Nov 23, 2021 Editorial
Kaieteur News – Guyana is now a confirmed 25-dollar society. That is, US$25 per month more for minimum wage workers. This is what public servants, who were anticipating something respectable, because they did not get much last year, will have to make do with, specifically, those at the low $70,000 level.
For, no matter which way it is looked at, G$4,900 is just about US$25 more a month, which works out to less than one United States dollar a day for ordinary public servants.
This is when Hess and Exxon are proud to boast that they have the best deal in the world with Guyana’s oil.
The American (and Chinese) oil companies get cheap oil, and Guyanese public servants get another cheap shot from the PPP Government.

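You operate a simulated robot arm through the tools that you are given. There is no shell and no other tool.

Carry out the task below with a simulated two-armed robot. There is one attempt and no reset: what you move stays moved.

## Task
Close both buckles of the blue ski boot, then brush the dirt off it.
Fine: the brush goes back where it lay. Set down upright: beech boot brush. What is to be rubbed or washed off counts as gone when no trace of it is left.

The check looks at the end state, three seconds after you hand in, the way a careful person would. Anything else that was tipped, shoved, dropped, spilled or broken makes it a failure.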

The foreigners are laughing all over the media, and all the way to the bank, while Guyanese are reduced to the futility and humiliation of venting their rage and disgust on social media.
The President himself, the kind and compassionate doctor that he is, said that the cost of living is high and Guyanese should brace themselves for a continuing increase of it.

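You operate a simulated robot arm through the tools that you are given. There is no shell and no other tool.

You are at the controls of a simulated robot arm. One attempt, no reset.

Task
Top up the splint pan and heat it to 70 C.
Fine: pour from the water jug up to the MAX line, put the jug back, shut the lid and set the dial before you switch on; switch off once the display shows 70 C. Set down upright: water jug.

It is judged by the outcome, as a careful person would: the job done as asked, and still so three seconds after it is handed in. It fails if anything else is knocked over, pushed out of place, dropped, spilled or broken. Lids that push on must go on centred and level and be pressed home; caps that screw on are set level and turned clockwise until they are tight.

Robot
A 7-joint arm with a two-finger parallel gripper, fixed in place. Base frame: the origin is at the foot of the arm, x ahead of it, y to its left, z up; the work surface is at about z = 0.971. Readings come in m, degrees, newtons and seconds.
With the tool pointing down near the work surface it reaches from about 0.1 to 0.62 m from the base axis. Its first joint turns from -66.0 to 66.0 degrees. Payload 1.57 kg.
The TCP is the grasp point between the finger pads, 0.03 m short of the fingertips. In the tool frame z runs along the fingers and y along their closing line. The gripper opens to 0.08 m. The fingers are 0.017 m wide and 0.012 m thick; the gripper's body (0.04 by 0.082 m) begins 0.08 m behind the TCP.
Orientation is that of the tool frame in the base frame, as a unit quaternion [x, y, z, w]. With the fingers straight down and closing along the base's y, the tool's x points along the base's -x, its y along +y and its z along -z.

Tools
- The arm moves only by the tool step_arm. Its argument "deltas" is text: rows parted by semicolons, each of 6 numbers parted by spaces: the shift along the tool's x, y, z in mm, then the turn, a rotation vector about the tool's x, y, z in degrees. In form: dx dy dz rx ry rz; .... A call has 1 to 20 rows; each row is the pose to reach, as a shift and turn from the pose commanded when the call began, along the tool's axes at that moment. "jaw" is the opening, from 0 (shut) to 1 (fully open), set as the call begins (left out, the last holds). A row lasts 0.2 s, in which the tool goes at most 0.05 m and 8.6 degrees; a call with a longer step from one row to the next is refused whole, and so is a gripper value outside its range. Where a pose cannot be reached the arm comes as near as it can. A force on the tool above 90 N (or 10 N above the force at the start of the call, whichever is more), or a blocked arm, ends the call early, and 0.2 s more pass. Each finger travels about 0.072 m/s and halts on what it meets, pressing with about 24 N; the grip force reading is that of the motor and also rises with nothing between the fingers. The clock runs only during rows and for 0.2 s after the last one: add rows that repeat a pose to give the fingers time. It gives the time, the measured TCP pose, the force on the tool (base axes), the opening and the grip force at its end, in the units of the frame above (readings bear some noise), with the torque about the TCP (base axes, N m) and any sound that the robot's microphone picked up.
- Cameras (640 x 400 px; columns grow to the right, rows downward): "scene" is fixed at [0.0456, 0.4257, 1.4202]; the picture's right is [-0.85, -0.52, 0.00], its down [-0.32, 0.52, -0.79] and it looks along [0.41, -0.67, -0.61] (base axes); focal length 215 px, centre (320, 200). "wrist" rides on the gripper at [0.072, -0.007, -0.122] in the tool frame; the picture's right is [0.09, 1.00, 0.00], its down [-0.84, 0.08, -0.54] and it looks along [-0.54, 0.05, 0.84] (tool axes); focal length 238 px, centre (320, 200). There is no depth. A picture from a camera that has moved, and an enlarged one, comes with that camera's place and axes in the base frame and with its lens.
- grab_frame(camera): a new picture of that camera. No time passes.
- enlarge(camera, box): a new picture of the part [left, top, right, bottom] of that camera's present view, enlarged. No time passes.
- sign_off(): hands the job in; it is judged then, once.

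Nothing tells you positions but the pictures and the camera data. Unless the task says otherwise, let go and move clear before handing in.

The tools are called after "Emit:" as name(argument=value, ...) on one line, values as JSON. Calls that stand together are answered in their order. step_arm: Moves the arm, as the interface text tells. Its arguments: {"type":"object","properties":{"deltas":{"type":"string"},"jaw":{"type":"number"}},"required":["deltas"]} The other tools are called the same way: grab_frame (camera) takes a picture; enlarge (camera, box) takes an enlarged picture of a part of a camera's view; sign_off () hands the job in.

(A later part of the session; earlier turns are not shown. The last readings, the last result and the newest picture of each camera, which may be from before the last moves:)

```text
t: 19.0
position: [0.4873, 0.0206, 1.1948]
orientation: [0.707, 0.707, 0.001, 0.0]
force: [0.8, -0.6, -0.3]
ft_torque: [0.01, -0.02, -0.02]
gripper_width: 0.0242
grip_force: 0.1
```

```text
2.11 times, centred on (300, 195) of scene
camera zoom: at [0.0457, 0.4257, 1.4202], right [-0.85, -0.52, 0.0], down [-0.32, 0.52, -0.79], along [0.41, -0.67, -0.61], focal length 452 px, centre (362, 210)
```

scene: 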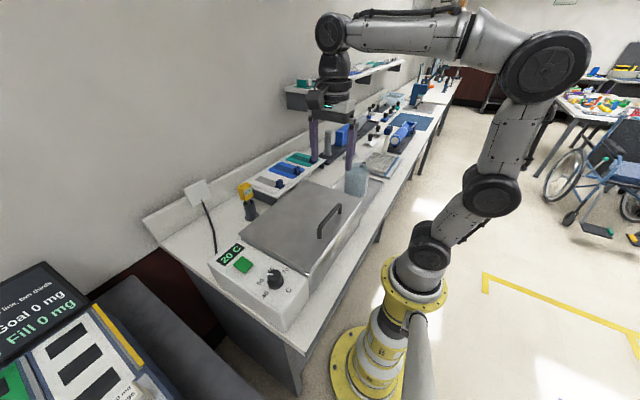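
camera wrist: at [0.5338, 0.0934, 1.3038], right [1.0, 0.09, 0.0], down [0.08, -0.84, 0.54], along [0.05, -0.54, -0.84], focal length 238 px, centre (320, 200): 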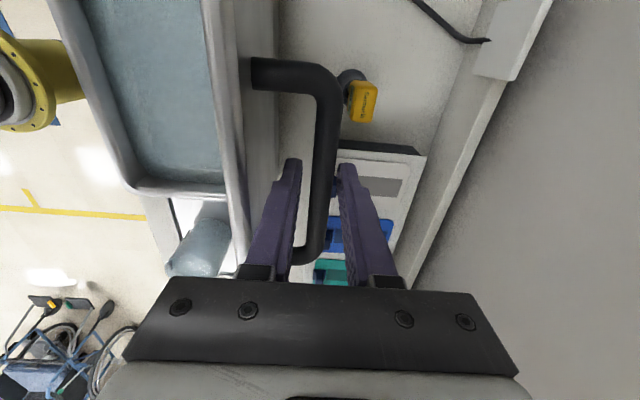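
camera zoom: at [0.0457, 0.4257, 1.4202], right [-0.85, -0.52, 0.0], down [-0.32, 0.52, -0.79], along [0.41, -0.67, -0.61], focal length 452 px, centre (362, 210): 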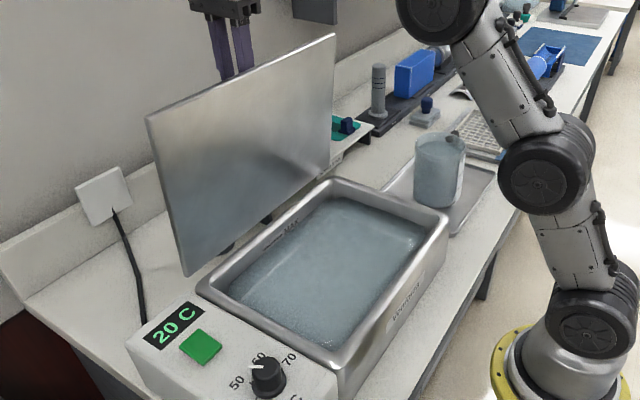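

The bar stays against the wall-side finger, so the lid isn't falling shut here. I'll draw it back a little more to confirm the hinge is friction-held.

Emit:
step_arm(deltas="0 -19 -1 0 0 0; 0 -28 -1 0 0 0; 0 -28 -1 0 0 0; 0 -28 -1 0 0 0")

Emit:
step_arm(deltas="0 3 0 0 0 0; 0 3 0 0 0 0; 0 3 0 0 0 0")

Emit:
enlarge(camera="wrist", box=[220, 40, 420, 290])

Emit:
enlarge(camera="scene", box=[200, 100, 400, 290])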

On the one hand, he recognises that the cost of living is high, and says so publicly. Yet, on the other hand, it is in this lowball number that he delivers to the smaller people in this country’s public service.
This involves a good number of Guyanese, ranging from those who can be called traditional public servants to police officers to those in the army to teachers to government pensioners. Most of those subsets that qualify for this measly seven percent increase, is populated by several thousand active or retired workers of this country.

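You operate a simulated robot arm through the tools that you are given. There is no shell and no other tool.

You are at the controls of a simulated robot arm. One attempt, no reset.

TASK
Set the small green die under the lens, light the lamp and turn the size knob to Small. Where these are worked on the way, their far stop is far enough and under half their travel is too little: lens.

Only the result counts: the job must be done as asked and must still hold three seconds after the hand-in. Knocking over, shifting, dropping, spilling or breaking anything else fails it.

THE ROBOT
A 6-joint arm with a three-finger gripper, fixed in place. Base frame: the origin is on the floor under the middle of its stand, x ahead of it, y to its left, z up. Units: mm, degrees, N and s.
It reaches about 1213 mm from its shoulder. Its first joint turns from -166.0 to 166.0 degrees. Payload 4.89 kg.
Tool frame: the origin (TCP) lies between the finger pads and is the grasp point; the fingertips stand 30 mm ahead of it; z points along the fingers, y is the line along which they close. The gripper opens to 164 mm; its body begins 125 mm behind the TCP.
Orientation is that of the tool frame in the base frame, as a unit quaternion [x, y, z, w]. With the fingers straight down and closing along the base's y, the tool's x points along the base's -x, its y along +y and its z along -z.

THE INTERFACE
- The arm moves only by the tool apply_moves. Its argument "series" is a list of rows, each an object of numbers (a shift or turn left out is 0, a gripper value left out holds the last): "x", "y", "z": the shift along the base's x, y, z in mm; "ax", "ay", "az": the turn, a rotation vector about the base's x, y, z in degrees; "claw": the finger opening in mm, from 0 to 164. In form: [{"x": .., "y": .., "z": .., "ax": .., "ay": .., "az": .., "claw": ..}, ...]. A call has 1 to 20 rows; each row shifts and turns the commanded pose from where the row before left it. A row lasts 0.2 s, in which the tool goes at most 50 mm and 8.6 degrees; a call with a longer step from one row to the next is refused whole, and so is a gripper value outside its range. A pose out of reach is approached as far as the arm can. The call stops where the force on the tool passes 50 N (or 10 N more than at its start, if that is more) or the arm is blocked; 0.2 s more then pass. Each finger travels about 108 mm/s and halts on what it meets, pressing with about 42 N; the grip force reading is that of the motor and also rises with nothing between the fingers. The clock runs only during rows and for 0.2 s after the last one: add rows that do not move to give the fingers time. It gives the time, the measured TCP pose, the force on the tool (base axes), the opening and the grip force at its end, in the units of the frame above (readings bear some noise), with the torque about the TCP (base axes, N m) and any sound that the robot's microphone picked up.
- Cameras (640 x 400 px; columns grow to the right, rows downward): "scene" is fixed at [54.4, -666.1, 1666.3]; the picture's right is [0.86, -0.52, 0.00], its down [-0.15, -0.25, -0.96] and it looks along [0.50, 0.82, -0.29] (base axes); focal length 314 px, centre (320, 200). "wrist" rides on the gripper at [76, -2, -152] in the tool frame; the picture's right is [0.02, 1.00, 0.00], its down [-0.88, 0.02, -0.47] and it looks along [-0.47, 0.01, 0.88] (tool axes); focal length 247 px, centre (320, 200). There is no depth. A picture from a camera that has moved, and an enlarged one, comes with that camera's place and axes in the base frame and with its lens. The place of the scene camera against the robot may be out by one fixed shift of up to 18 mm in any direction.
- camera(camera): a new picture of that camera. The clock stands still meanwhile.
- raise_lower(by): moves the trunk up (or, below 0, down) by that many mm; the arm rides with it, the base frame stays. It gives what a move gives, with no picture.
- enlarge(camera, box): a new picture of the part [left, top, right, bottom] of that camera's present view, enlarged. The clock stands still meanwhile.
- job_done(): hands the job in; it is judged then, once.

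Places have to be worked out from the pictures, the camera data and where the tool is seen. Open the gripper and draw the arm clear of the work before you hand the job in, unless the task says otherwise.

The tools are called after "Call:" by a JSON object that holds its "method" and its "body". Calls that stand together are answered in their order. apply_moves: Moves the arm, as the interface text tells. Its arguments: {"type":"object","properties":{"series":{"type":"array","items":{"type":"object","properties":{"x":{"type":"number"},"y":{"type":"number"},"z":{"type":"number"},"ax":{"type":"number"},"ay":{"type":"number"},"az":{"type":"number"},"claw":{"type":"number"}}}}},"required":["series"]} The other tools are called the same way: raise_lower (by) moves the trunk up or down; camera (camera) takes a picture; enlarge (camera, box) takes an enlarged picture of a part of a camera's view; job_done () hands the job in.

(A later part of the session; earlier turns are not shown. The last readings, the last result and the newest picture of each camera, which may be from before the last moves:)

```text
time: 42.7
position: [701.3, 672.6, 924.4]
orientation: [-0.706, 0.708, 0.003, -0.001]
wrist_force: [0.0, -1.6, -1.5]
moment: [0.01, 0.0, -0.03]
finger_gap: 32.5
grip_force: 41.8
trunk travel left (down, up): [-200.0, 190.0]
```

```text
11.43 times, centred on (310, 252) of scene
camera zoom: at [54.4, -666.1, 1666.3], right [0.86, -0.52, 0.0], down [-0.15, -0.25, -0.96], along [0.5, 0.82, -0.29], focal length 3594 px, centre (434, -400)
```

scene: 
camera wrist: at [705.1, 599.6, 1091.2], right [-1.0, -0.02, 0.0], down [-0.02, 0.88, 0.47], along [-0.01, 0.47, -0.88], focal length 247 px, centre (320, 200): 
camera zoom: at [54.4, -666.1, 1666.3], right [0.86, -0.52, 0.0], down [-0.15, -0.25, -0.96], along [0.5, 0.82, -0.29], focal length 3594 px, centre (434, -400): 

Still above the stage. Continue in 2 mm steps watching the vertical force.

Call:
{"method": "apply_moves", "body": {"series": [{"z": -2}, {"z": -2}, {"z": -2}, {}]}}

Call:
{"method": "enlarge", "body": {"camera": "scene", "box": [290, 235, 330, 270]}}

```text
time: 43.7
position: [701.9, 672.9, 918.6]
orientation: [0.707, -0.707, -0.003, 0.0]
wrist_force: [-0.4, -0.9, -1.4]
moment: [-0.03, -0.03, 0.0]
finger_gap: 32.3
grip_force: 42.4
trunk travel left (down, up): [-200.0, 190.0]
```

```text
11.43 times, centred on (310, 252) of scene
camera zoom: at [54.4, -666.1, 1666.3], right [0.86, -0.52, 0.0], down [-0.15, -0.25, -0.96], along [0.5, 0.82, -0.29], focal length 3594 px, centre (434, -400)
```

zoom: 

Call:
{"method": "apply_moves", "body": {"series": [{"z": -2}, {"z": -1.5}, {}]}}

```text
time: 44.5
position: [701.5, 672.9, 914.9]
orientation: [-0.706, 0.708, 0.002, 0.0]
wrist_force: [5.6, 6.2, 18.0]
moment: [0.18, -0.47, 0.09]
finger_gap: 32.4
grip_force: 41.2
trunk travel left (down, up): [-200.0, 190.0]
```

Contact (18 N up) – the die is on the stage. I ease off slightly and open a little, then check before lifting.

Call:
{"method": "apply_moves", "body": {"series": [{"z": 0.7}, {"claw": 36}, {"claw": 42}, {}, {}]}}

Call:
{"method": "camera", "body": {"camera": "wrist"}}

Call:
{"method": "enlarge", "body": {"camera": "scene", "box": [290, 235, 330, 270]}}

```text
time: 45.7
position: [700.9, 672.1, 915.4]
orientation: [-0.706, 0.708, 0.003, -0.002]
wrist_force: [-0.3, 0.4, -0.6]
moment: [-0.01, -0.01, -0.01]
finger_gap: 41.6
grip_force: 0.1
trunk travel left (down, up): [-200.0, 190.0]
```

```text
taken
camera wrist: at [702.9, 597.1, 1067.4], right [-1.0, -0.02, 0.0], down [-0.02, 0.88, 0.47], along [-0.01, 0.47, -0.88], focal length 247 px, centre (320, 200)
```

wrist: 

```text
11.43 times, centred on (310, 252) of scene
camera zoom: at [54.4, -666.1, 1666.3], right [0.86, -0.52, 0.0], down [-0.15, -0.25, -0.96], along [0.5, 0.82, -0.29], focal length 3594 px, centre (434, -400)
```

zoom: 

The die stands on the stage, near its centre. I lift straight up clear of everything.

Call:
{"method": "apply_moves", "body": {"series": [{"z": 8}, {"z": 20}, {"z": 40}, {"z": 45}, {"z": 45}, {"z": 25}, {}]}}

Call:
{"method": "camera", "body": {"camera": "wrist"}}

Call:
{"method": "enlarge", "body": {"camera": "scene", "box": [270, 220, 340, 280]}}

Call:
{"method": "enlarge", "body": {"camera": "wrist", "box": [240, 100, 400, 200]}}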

We will say it bluntly to the President: this seven percent increase is low, and he looks lower for coming up with it. Especially, when in these heady days of oil, on each occasion that he opens his mouth and talks about money, it is in the billions upon billions. Money that is mostly being borrowed, and for expensive projects that Guyanese don’t even know if they will be worth the crippling costs, or if they offer the benefits that the President and his Vice President claim that they represent.
We must say, though, that the PPP Government knows how to take care of itself and its own. It baffles us, as to why “constitutional office holders” should be a part of this seven percent mix. To be clear about this, we question why ministers of the government are part of the pay increase announced.
These people have no shame, for here they are lining up with hands outstretched to collect around $60,000 each, which is almost the whole monthly salary of an entry level public servant. Like we said, these people do not have any sense of shame, so hardened they are in their self-serving ways.
For his part, the money man in the Office of President, Dr. Ashni Singh, was quick to point to one-off cash grants for pensioners, and other payouts made by his government starting in late 2020.
We have to give it to these PPP guys; they have a dollar number and a statistics for every situation, to justify why they are or not doing something. It is always of how sweetly the PPP has done for the Guyanese people, whether public servants or pensioners. It does not mean a thing, when the Guyanese mother can’t buy the basics, and when Guyanese families have to look at their table, and settle for starvation.
In the meantime, in another section of the media, we were proudly informed by a foreigner that “Guyana is now one of the fastest growing countries on the planet.”
It has a nice ring to it, but it might be better not to tell that to any Guyanese woman or man in the street. Somebody is likely to end up getting stoned for all their nice talk.
The bottom line is that Guyanese are feeling the pinch, and it has been biting deeply for a long while now. All that the seven percent does is insult hopeful Guyanese, and leave them worrying how to get by in this fast-growing country.